Thursday, 28 October 2010
Harvard confused over Mrs Obama’s effect on fashion sales
Harvard University seems to have gone into the business of understanding what stimulates apparel sales. And got it extraordinarily wrong.
David Yermack, a finance professor at New York University 's Stern School, has published an article in the Harvard Business Review (HBR) demonstrating that clothing companies whose garments Michelle Obama wore at public meetings between November 2008 and December 2009 saw their share price rise almost immediately. Which much of the world's press has interpreted as showing that Mrs Obama is remarkably effective at selling clothes.
Now that's absolutely not what Professor Yermack has found. He's concerned with the reaction of share buyers – not with whether anyone actually bought any frocks on the basis of Mrs Obama's wardrobe choices. But such academic precision doesn't get the HBR's articles quoted in ordinary newspapers. So Harvard's publicists have decided to invent a few ideas Professor Yermack hasn't had. Like "Consumers flock to the stores, and even if they don't buy what she wears, they often leave with something else." or "The First Lady's astonishing influence may be tied to the fact that consumers know she's not paid to wear what she does"
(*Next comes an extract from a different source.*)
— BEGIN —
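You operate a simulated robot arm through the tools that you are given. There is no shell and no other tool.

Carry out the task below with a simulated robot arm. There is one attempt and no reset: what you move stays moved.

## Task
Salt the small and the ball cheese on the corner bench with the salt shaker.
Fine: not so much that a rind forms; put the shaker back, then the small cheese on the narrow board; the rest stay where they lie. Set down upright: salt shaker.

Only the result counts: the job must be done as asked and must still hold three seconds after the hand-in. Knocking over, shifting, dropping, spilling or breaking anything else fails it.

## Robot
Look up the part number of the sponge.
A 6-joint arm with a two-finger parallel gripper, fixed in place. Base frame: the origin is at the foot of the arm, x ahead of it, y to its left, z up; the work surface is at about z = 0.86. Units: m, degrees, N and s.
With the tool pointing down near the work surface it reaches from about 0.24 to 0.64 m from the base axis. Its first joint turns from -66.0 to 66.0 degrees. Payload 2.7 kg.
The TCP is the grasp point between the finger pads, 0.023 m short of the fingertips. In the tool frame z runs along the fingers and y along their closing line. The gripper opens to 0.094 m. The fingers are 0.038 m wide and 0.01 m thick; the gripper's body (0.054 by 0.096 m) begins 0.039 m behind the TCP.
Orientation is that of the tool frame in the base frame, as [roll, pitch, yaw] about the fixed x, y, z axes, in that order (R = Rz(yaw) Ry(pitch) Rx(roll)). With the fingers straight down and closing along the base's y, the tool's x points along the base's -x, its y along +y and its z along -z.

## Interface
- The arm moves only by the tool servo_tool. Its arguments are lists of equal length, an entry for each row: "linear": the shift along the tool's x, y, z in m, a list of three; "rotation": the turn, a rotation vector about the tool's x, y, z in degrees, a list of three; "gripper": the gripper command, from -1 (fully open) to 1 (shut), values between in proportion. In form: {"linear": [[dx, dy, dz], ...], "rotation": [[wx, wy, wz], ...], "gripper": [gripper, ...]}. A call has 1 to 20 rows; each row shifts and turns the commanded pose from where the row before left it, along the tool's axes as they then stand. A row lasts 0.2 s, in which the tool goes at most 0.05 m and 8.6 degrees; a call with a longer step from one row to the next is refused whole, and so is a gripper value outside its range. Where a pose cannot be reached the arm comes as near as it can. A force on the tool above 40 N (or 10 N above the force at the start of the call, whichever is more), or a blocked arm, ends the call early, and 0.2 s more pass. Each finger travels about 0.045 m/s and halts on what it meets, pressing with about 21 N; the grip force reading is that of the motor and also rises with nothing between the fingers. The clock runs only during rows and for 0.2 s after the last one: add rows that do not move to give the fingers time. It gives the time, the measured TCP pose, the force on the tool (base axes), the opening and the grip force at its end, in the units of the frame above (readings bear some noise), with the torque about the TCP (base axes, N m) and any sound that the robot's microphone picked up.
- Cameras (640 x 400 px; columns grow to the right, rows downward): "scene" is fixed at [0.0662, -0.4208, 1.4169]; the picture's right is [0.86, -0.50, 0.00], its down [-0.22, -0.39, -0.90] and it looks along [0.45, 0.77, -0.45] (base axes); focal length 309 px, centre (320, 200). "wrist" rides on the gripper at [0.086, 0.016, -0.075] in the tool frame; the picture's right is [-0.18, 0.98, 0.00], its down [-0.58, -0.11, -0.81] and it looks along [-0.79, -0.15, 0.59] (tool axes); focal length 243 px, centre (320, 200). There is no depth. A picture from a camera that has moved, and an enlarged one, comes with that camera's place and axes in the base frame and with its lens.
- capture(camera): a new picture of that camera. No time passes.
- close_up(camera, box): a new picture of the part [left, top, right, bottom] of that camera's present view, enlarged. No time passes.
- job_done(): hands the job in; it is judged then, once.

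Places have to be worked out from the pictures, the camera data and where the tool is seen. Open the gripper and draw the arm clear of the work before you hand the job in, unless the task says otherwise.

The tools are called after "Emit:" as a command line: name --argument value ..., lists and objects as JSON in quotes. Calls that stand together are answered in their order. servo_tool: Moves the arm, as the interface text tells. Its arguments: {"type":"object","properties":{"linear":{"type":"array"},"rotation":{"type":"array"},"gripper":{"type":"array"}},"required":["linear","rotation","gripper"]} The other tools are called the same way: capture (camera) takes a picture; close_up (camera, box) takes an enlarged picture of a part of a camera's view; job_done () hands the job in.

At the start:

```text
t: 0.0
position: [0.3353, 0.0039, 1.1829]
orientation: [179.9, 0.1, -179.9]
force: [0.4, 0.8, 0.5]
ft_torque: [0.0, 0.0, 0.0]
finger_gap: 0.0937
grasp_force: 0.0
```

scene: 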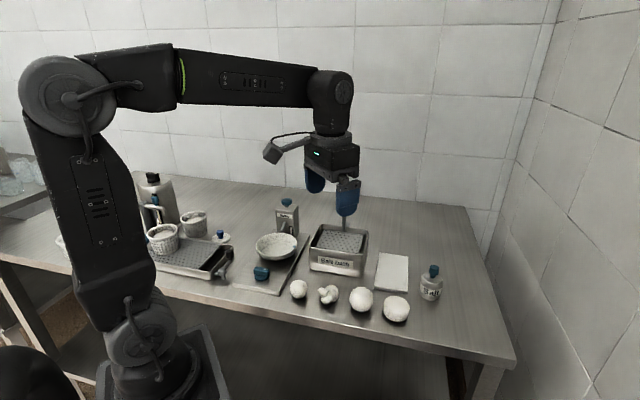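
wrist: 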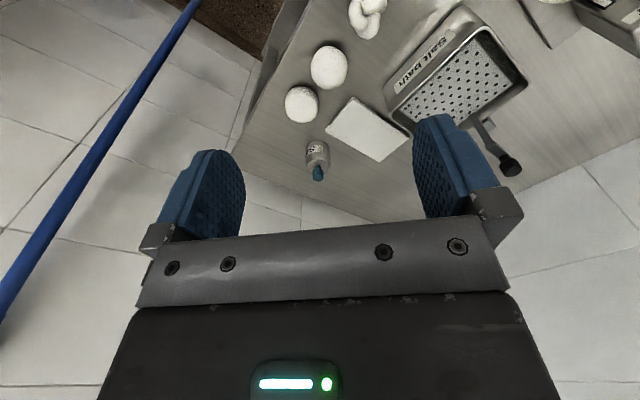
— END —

These claims are the absolute opposite of the truth: between November 2008 and December 2009, those companies whose garments Mrs Obama wore and who published their monthly sales data all saw consistent year-on year, like for like, declines. Unlike TJ Maxx, The Buckle and Ross Stores, whose garments Mrs Obama didn't wear, but whose sales consistently increased. Mrs Obama's tacit endorsement of a clothing range impressed Wall St – but seems to have had limited impact on Main Street. And Professor Yermack never said anything about Main Street's reaction to Mrs Obama
So why are the HBR PR people putting downright untruths into the mouths of its contributors? We think it's because the article's to do with fashion. Serious universities don't usually go round inventing untruths – but heck, it's only fashion and no-one in the apparel industry reads long articles, do they?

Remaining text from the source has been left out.